Test: Porsche 911 Targa (2014)
Neoclassicisme
62 reacties
Video
Helaas kunnen wij deze video niet weergeven, omdat je niet akkoord bent gegaan met de
cookie voorwaarden.
Onze video speler heeft rechten nodig voor de "Social Media".
Wijzig je cookie instellingen
Ooit was de Targa een oplossing voor een probleem, maar sindsdien is de Targa gewoon een variant op de 911. Alleen, naast de volledige cabriolet waren de laatste generaties met hun grote glazen schuifdak een beetje anoniem.

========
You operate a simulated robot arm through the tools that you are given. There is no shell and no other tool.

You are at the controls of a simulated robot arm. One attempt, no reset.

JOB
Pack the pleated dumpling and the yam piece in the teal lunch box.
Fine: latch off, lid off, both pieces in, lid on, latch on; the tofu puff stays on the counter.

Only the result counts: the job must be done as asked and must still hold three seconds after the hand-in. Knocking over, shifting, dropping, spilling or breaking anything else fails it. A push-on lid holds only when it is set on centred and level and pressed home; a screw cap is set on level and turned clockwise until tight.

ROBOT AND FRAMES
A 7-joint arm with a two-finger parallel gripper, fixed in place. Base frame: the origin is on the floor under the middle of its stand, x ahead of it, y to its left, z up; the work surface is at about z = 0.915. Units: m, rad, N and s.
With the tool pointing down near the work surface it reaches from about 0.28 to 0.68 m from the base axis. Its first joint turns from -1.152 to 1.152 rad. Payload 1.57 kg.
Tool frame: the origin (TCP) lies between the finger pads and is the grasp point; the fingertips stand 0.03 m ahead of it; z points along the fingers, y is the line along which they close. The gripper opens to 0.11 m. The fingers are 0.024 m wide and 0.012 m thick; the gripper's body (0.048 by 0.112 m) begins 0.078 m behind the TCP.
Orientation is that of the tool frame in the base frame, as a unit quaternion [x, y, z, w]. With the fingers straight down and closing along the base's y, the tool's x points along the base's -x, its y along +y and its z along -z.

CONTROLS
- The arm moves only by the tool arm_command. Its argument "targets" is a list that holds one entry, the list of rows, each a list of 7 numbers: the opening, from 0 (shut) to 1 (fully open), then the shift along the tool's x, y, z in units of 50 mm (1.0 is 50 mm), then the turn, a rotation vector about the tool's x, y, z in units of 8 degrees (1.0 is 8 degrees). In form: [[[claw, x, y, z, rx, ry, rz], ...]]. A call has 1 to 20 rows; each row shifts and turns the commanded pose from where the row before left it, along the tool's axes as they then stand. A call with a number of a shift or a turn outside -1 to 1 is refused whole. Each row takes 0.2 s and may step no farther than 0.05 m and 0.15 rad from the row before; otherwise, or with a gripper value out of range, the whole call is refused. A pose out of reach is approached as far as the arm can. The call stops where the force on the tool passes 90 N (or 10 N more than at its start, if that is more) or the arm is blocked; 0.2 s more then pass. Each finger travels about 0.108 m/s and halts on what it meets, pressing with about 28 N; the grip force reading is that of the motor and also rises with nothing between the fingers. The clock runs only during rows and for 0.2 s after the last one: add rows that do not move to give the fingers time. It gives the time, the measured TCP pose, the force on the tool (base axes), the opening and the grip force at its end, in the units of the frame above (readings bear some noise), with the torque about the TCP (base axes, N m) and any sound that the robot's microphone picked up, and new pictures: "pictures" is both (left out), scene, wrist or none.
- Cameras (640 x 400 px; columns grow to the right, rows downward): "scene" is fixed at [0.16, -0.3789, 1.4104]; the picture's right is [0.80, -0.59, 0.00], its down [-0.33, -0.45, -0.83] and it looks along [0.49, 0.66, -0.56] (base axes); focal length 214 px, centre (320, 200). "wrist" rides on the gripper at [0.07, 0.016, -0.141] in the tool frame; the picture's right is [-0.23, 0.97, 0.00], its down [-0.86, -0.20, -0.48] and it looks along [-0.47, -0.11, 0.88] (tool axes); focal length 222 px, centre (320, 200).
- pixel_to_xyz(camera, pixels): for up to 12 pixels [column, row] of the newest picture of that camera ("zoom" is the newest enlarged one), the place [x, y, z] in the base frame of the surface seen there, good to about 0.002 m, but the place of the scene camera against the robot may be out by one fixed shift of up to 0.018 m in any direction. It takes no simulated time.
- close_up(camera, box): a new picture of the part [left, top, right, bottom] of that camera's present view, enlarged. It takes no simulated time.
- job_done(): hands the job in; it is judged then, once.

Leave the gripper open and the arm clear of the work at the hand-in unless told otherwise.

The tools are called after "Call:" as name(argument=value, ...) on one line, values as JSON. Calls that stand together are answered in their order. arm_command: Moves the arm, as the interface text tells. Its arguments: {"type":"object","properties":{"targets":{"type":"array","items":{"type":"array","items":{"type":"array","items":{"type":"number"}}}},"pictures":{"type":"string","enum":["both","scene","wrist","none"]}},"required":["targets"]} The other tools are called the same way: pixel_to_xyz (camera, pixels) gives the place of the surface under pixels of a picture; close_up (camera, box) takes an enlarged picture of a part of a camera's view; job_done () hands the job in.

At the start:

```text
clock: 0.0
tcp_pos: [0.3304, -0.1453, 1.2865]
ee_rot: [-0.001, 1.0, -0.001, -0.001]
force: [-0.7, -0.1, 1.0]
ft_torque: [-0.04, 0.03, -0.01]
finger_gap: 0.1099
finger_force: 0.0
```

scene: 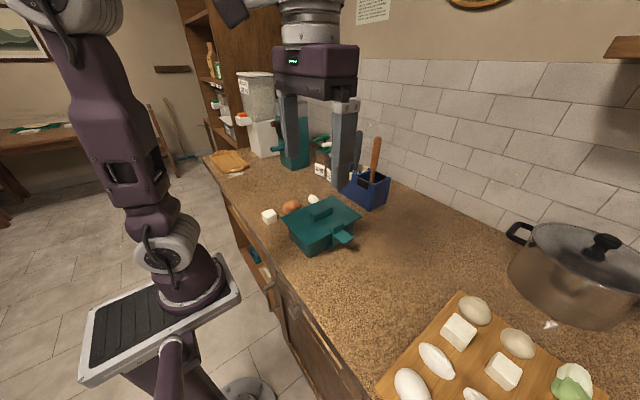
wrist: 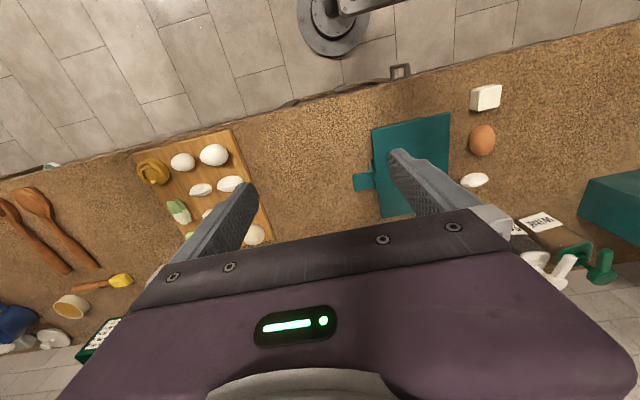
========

Dat is bij de nieuwste wel anders. Wij duiken in de details van de nieuwe 911 Targa en werpen een blik op zijn roemruchte stamvader.

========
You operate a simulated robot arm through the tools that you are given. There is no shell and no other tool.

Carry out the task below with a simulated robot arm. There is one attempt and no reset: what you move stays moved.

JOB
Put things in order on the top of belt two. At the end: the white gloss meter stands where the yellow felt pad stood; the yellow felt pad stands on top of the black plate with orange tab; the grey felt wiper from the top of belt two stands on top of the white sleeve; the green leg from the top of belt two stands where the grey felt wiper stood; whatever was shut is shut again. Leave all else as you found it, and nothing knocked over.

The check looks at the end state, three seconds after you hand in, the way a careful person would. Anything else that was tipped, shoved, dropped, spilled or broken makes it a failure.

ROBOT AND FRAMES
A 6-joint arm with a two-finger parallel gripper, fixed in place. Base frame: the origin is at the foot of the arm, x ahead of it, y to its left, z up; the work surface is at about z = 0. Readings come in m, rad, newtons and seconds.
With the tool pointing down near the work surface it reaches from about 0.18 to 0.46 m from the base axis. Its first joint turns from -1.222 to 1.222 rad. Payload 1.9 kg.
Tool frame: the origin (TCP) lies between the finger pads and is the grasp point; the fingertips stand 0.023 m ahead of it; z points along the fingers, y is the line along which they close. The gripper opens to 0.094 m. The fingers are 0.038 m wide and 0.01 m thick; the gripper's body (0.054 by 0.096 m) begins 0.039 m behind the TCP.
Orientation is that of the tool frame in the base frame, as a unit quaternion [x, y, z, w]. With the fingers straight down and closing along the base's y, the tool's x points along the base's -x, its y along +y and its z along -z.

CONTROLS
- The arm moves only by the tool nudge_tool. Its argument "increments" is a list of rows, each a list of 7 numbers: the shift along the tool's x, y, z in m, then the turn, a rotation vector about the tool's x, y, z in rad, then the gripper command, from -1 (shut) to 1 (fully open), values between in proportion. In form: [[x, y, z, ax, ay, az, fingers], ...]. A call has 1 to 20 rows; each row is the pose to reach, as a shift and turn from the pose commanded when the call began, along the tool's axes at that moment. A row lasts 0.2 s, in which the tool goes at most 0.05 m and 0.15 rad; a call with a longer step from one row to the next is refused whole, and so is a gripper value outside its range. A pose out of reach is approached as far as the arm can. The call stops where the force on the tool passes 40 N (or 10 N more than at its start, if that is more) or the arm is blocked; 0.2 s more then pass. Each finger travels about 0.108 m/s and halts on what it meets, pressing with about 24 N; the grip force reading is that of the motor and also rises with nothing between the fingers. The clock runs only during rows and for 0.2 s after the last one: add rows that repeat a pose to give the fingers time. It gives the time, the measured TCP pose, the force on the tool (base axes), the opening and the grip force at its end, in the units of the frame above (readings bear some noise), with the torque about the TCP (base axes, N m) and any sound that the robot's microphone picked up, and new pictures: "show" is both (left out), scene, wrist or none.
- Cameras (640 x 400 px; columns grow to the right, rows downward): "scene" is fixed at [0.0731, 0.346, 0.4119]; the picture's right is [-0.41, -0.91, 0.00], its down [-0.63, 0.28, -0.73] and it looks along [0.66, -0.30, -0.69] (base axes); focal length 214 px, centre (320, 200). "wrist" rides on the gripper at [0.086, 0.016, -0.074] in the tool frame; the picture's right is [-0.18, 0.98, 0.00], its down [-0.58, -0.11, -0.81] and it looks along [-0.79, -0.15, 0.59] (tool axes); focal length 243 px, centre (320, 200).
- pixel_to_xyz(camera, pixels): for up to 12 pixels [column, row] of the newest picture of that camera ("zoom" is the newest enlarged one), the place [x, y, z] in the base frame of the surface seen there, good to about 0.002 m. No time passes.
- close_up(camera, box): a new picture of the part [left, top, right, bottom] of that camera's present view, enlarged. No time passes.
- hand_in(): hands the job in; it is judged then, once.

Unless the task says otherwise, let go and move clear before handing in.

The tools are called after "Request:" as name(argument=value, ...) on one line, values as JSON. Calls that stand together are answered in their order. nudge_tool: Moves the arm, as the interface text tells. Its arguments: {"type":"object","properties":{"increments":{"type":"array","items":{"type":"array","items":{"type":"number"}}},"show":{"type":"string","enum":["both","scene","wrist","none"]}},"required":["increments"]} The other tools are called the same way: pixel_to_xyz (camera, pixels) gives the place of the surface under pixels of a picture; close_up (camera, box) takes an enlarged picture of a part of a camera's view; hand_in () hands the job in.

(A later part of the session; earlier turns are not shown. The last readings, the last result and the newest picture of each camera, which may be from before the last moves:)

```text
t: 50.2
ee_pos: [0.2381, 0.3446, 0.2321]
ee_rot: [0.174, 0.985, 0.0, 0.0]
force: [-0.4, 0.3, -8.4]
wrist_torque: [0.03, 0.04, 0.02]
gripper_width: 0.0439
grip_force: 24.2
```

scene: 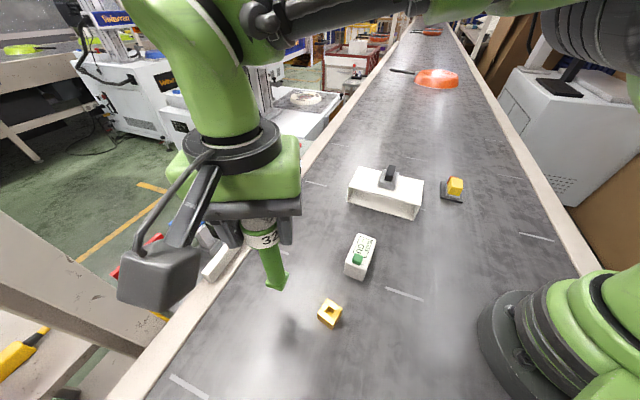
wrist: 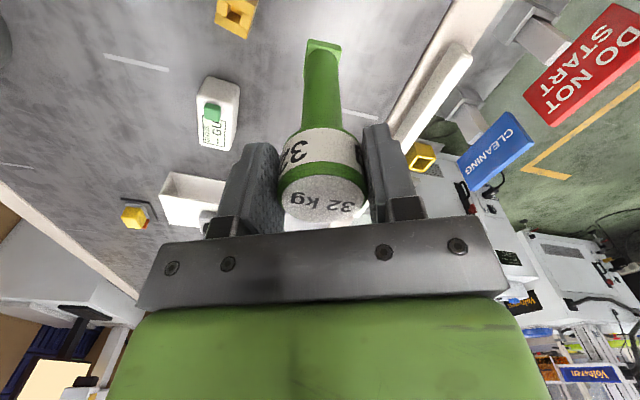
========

Sierlijk glijdt de achtersteven van de nieuwe 911 Targa achterwaarts en omhoog. Twee uitsparingen in de rolbeugel klappen open en stellen het stoffen middelste gedeelte van het dak in staat naar achteren te bewegen. Halverwege de twintig seconden durende exercitie lijkt de 911 wel een Transformer, zo'n als auto vermomde robot.
Porsche verdient in elk geval de prijs voor de meest wonderlijke transformatie van dicht naar open. Met het dakje netjes op zijn plek glijdt het achterste stuk weer terug en wordt de 911 wederom auto. Een welhaast nostalgische auto bovendien, want met de komst van deze generatie keert Porsche terug naar de klassieke Targa-waarden. Niet langer heb je een groot glazen dakraam boven je, maar een echt stoffen dakje.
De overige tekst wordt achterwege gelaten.